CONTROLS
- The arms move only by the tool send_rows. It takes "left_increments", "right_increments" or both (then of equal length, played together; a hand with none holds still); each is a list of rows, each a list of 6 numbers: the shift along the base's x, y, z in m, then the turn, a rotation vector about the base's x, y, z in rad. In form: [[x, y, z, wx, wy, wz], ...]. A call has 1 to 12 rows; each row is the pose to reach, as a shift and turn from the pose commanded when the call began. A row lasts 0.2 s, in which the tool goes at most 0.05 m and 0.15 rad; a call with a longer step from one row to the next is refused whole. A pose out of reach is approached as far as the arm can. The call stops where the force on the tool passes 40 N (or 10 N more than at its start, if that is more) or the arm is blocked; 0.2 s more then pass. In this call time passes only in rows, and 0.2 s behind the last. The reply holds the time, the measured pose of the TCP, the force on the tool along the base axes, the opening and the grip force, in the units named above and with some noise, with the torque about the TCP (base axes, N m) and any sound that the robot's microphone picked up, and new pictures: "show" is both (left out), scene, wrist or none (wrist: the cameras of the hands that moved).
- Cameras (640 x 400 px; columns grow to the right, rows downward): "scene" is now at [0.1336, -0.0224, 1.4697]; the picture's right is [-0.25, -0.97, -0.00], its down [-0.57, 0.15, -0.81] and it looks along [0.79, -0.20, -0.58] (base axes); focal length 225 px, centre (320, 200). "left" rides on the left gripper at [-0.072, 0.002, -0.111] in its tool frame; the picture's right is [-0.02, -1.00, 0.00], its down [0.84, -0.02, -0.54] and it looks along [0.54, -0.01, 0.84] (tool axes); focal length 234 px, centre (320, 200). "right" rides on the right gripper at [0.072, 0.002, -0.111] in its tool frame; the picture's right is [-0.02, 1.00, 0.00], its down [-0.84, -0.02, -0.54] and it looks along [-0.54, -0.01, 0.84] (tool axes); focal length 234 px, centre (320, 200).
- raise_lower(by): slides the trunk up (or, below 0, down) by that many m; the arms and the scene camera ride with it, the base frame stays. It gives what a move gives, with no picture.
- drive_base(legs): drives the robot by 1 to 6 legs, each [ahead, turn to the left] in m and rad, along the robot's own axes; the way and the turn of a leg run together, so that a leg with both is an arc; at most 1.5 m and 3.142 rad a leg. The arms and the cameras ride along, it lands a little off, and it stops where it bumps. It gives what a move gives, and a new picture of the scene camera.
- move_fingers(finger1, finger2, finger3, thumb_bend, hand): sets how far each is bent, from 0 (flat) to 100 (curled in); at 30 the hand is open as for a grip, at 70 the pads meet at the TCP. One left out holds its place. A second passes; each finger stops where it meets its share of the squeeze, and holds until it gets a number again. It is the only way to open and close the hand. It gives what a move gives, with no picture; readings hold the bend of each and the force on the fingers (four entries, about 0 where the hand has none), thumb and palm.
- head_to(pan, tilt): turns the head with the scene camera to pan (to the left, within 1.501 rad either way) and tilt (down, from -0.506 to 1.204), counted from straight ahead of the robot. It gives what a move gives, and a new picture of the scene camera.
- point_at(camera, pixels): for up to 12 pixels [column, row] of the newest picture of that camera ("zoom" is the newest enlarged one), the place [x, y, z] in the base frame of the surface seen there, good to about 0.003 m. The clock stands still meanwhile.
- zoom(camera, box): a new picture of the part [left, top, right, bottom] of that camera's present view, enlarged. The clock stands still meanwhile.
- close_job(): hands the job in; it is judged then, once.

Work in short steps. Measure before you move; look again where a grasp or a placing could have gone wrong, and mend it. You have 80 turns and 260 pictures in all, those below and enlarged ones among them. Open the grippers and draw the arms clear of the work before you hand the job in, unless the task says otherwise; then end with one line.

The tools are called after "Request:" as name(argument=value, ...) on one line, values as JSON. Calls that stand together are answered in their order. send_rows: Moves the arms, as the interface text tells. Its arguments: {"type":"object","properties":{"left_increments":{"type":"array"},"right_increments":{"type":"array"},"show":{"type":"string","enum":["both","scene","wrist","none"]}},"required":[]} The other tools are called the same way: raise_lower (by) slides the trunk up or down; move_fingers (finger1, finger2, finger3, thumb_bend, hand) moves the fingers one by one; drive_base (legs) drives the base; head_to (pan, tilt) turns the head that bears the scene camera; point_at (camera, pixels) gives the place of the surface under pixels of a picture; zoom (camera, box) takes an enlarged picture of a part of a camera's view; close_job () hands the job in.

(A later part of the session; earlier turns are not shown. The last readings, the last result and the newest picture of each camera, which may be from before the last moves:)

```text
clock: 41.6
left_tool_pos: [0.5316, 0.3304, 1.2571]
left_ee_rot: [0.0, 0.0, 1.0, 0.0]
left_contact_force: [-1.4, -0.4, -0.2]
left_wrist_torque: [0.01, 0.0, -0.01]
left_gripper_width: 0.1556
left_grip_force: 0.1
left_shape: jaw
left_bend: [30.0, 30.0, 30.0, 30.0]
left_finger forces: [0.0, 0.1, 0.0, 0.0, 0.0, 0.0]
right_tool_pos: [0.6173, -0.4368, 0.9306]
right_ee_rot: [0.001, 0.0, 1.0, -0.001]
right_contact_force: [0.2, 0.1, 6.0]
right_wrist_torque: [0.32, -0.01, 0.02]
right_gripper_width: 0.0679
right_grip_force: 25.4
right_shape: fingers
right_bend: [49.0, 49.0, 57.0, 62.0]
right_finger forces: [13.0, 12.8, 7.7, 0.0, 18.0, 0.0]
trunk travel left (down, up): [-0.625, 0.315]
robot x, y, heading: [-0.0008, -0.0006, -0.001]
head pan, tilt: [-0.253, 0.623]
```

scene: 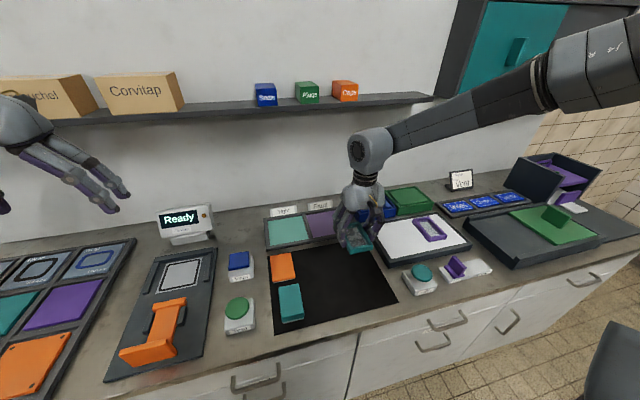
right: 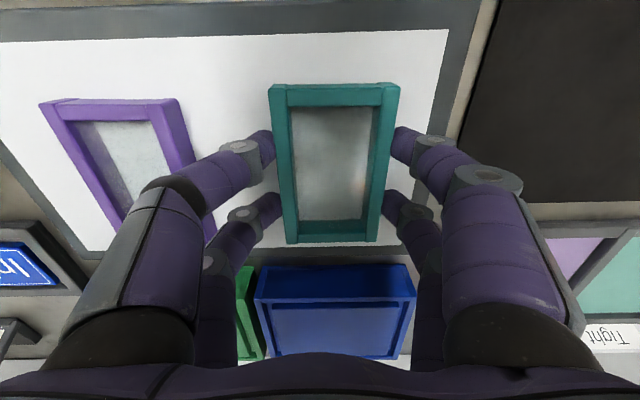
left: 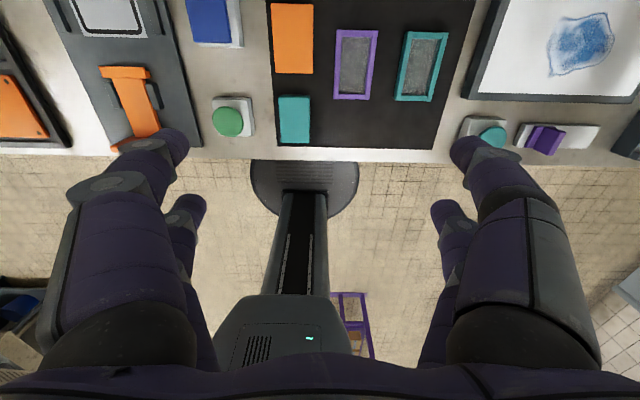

## DIRECTIONS FOR THIS TASK
Proceeding from the line containing "- head_to(pan, tilt): turns" through the line containing "- point_at(camera, pixels): for", transcribe the lines above exactly, both end lines included. Format them as a two-column Markdown table, Row for the number and Content for the line, without blank lines.

## CORRECT RESULT
| Row | Content |
|---|---|
| 1 | - head_to(pan, tilt): turns the head with the scene camera to pan (to the left, within 1.501 rad either way) and tilt (down, from -0.506 to 1.204), counted from straight ahead of the robot. It gives what a move gives, and a new picture of the scene camera. |
| 2 | - point_at(camera, pixels): for up to 12 pixels [column, row] of the newest picture of that camera ("zoom" is the newest enlarged one), the place [x, y, z] in the base frame of the surface seen there, good to about 0.003 m. The clock stands still meanwhile. |